At least one California UI steward was convicted for filing nearly $860,000 in fraudulent claims. Civilians were convicted as well. And those are just the cases that made it to a courtroom.
Chavez-DeRemer wrote directly to the EDD, citing:
- Increasing improper payment rates
- Insufficient timeliness
- Data accuracy and quality concerns
- Questions about participants' eligibility
- Questions about the use of taxpayer funds
That is not a list of minor administrative hiccups. That is a catalog of systemic failure.

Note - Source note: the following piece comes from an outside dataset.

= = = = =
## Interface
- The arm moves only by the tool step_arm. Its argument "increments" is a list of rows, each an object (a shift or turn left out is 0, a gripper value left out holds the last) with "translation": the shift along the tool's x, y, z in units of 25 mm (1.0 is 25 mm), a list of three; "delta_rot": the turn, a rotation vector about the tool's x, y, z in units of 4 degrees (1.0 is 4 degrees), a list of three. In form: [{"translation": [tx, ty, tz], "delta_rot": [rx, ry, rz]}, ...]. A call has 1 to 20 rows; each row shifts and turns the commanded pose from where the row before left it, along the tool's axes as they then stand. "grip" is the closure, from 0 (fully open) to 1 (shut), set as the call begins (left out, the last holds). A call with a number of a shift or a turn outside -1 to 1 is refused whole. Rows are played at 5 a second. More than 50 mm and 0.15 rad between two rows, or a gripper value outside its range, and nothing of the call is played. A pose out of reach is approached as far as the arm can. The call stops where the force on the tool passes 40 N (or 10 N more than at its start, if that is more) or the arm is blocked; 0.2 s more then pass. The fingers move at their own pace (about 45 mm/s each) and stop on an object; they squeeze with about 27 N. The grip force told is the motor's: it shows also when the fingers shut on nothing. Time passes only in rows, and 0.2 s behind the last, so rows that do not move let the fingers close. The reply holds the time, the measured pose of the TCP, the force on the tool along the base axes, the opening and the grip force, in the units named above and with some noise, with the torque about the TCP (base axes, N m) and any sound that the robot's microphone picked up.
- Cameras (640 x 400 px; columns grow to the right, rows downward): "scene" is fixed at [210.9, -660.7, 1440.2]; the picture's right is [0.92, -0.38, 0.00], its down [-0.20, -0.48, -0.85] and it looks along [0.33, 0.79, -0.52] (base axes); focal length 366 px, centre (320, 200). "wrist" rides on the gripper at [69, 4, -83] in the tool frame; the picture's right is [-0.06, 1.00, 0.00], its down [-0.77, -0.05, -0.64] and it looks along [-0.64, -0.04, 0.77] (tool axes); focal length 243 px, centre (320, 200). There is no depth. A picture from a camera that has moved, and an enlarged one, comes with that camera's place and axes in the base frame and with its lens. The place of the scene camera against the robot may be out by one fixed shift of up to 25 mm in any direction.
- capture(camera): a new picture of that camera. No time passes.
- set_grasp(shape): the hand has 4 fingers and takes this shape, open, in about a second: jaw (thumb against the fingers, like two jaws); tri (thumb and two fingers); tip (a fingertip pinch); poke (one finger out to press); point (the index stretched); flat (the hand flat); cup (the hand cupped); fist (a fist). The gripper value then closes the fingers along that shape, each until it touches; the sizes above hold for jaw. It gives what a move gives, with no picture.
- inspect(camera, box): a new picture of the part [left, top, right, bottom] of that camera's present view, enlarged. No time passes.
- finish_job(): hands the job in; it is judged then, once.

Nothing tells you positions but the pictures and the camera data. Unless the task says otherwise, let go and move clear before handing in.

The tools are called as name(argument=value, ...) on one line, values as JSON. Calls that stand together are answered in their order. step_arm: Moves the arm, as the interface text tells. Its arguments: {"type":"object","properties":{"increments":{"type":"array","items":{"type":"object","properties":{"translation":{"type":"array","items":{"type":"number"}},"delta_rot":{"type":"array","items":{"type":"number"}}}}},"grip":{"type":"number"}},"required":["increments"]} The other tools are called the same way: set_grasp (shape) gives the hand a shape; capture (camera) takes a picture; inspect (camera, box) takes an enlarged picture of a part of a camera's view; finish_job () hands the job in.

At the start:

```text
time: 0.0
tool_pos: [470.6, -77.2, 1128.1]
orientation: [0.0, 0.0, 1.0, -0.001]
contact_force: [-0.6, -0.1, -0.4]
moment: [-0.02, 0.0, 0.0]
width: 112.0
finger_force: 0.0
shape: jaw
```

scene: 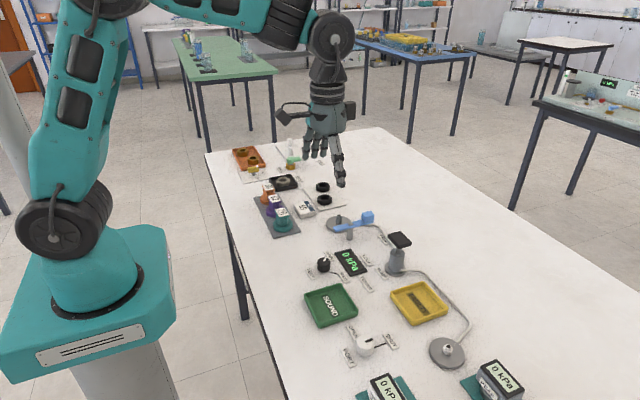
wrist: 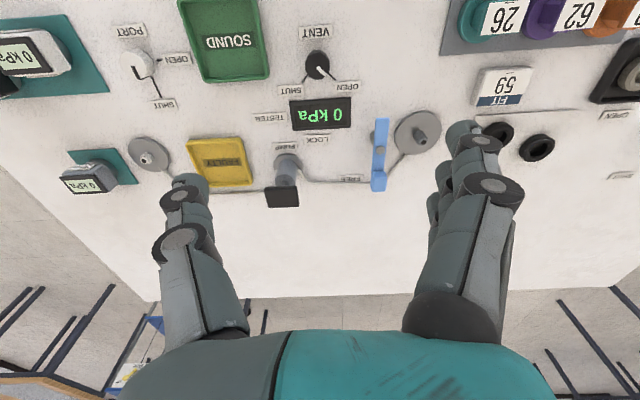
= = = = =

$720 Million Sitting on Debit Cards
Inspector General D'Esposito, a former NYPD officer and ex-congressman from Long Island, brought receipts. His office found nearly $1 billion in taxpayer funds "at risk" nationwide due to COVID-related UI fraud. An analysis of 6.5 million prepaid debit cards used for COVID unemployment benefits revealed that $720 million still sat loaded on those cards.
Think about that for a moment. Three-quarters of a billion dollars distributed through a government benefits program, parked on debit cards, unaccounted for.
"My office has warned that, absent swift action, U.S. taxpayers risk losing nearly a billion dollars in fraudulently obtained benefits."
D'Esposito did not mince words about what that money represents.
"This is taxpayer money, and it demands immediate attention."
Every dollar siphoned by fraud is a dollar that never reached a laid-off worker trying to keep the lights on. D'Esposito made the point explicitly: every misspent dollar is one that an actual needy family could have used. Fraud is not a victimless abstraction. It steals from the people the program was designed to protect.
California's Familiar Pattern
California's unemployment insurance trust fund has been found depleted, which is how the state ended up $21 billion in debt to the federal government in the first place. The state borrowed massively to keep the system running, then never bothered to ensure the system was running honestly.
This is a pattern that repeats across California governance. The state collects more revenue than almost any nation on earth. It receives enormous federal transfers. And yet its public systems consistently underperform, overspend, and resist accountability. Homelessness spending balloons with no measurable reduction in homelessness. High-speed rail budgets triple with no train in sight. And the unemployment insurance program borrows $21 billion while fraudsters walk away with debit cards full of cash.
The common thread is not a lack of resources. It is a governing philosophy that treats spending as its own justification and views oversight as an obstacle rather than a responsibility. Sacramento rushed to push money out the door during COVID, earned praise for its speed, and left the fraud prevention for someone else to handle later.
Later has arrived.
Accountability Begins
Fox News Digital reached out to Governor Newsom for comment. No response was included. The silence is its own kind of statement from a state government that presided over this disaster.
Chavez-DeRemer signaled that the strike team is just the beginning.
"Immediately, we are engaging a specialized strike team to uncover any potential fraud or abuse and quickly moving to protect the American worker and taxpayers. I look forward to restoring the California UI program's integrity and financial health."
D'Esposito connected the investigation to a broader economic reality that Washington too often ignores.
"When we root out fraud, we protect taxpayers and lower the real cost of living."
He is right. Government waste is not an abstraction that exists only on spreadsheets. It is money extracted from working families through taxes, borrowed against their children's futures, then set on fire by bureaucratic negligence. When the federal government finally walks into Sacramento and demands to see the books, it is not overreach. It is the bare minimum of stewardship.
California owes the federal government $21 billion. It owes its own taxpayers an explanation. The strike team is there to collect on both.